Eric AsideThe C# architecture team, led by Anders Hejlsberg, still meets for two hours three times a week, even though the original spec was completed eleven years ago. While the number of team members has varied, Anders says it ideally consists of six people plus one PM who takes notes and keeps the agenda.

Dogs and cats living together

Once the architecture is documented and the components are isolated, individual feature teams can engage free from conflict. Should an unforeseen problem arise between components, the architecture team can quickly address it.

There’s still plenty of bottom-up design left to do. Because the scope is smaller and the impact confined, there’s ample room to experiment and apply less burdensome Agile design techniques, like Test-Driven Development.
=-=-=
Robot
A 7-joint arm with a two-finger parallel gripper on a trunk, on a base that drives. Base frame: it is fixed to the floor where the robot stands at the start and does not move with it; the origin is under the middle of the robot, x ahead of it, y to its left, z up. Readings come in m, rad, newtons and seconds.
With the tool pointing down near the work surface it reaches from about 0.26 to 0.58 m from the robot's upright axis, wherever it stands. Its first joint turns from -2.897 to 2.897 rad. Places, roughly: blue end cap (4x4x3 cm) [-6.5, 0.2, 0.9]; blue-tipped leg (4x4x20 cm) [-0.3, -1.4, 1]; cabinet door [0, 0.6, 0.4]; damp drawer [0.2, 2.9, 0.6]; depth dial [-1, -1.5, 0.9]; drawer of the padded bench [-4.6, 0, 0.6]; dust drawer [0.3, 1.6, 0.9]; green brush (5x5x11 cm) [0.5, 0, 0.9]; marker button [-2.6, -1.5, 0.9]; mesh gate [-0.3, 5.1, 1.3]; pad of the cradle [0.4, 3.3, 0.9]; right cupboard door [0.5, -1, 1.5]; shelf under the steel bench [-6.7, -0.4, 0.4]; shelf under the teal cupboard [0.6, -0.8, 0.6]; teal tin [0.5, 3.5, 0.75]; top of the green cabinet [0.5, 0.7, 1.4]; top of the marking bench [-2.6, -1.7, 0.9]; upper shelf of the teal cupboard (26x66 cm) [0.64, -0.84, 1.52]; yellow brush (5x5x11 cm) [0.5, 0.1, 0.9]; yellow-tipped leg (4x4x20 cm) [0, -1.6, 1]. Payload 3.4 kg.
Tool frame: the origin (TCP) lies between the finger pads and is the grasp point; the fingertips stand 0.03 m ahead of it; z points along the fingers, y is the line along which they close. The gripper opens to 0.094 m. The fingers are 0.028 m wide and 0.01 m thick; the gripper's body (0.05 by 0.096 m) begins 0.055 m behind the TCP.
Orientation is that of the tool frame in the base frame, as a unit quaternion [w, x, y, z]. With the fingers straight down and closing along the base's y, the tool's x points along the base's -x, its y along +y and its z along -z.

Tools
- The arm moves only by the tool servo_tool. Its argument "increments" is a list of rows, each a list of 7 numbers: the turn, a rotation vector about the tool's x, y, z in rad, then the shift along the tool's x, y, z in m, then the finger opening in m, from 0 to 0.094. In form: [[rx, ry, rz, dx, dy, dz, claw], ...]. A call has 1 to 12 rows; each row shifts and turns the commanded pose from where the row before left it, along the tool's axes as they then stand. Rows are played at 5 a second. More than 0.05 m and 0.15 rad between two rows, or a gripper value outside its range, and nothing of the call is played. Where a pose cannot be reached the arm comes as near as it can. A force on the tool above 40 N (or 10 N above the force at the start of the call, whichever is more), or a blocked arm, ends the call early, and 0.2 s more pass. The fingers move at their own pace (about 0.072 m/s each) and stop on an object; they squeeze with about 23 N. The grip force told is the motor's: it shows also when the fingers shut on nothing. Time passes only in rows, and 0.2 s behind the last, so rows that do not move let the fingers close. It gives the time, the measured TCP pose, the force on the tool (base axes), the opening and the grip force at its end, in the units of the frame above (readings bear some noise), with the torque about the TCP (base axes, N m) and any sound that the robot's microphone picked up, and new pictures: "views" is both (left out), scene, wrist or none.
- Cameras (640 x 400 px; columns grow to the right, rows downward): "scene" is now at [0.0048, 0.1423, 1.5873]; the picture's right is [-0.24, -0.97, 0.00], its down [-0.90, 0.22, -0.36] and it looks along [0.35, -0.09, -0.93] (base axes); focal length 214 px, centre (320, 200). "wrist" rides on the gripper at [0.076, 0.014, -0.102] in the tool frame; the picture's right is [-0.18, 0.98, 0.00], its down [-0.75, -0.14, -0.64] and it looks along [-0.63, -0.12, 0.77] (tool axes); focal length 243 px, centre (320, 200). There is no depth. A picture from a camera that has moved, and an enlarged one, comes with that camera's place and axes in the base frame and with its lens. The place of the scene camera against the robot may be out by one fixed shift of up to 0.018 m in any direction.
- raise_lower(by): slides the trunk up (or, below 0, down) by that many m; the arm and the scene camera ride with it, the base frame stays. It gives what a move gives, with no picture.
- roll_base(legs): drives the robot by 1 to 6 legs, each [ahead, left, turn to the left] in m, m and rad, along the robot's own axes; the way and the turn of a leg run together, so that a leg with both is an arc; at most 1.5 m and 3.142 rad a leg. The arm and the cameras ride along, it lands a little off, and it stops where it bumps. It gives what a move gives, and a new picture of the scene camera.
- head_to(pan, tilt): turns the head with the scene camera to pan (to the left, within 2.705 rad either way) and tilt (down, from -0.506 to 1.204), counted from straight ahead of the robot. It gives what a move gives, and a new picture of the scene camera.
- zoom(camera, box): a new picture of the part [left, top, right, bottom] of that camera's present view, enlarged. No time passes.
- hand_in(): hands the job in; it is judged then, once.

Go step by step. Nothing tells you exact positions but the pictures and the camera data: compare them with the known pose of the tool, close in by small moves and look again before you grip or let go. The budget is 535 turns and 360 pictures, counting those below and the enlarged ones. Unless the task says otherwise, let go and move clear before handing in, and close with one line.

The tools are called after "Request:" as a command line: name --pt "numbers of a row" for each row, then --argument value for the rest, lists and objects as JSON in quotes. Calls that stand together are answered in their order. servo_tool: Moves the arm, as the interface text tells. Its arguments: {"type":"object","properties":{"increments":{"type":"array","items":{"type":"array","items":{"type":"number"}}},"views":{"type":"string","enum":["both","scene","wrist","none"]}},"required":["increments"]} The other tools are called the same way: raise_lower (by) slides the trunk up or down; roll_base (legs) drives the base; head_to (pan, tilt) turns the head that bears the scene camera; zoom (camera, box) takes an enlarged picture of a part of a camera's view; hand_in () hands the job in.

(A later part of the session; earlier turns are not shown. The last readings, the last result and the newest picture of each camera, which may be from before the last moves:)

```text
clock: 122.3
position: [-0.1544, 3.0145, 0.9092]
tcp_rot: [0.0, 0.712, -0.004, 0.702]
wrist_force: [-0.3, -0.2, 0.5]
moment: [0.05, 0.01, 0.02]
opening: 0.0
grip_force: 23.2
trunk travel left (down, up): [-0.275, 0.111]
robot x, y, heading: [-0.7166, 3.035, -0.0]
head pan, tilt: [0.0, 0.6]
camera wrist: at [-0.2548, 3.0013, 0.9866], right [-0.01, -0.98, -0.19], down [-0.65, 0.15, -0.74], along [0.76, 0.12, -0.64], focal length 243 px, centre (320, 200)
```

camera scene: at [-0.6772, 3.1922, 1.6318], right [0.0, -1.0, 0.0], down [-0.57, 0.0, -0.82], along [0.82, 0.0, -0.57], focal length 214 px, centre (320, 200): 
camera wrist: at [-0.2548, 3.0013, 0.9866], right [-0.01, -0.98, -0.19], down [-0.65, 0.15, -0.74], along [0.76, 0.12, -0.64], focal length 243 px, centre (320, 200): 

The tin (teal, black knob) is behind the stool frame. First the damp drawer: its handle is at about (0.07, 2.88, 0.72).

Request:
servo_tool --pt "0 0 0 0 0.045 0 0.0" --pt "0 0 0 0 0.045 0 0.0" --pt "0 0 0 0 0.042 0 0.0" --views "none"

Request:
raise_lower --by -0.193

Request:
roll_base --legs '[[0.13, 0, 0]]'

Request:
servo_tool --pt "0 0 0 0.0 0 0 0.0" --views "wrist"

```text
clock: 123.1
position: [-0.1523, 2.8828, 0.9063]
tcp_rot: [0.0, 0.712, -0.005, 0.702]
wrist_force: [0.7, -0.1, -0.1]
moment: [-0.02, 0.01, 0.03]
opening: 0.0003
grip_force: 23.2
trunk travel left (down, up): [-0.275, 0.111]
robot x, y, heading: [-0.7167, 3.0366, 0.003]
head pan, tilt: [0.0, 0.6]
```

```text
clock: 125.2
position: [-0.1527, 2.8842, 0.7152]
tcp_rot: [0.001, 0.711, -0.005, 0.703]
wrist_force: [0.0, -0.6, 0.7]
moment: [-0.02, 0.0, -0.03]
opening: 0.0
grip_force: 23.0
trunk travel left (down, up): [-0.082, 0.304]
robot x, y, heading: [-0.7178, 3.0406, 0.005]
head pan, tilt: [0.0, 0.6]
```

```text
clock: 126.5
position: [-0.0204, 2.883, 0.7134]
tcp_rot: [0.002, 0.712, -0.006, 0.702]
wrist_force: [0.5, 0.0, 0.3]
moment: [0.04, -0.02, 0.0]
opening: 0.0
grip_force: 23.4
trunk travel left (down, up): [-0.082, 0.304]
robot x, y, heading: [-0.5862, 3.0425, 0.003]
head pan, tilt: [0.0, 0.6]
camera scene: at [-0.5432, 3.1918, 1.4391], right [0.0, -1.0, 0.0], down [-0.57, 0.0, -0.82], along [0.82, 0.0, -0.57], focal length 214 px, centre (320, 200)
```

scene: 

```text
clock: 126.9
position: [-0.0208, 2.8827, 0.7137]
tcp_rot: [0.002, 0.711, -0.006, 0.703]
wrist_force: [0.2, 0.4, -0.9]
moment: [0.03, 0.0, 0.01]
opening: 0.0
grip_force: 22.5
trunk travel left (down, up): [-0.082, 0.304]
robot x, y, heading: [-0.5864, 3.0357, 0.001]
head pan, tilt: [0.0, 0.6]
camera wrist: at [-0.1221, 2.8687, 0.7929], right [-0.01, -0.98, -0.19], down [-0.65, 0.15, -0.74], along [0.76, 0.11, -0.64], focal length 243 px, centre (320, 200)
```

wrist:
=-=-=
Were you to attempt bottom-up design for the whole product, the simultaneous number of conflicts requiring broad redesign would quickly collapse the project under its own mass hysteria. It’s one thing to rethink a single component behind a stable interface. It’s another to constantly change interfaces and responsibilities across a million-line code base.

By using top-down design just enough to provide isolation and bottom-up design enough to optimize collaboration and quality, you get the best of both worlds. By using architecture teams, you coordinate effort, create growth opportunities for your senior engineers, and achieve blessed isolation. It’s a beautiful, peaceful world within your reach.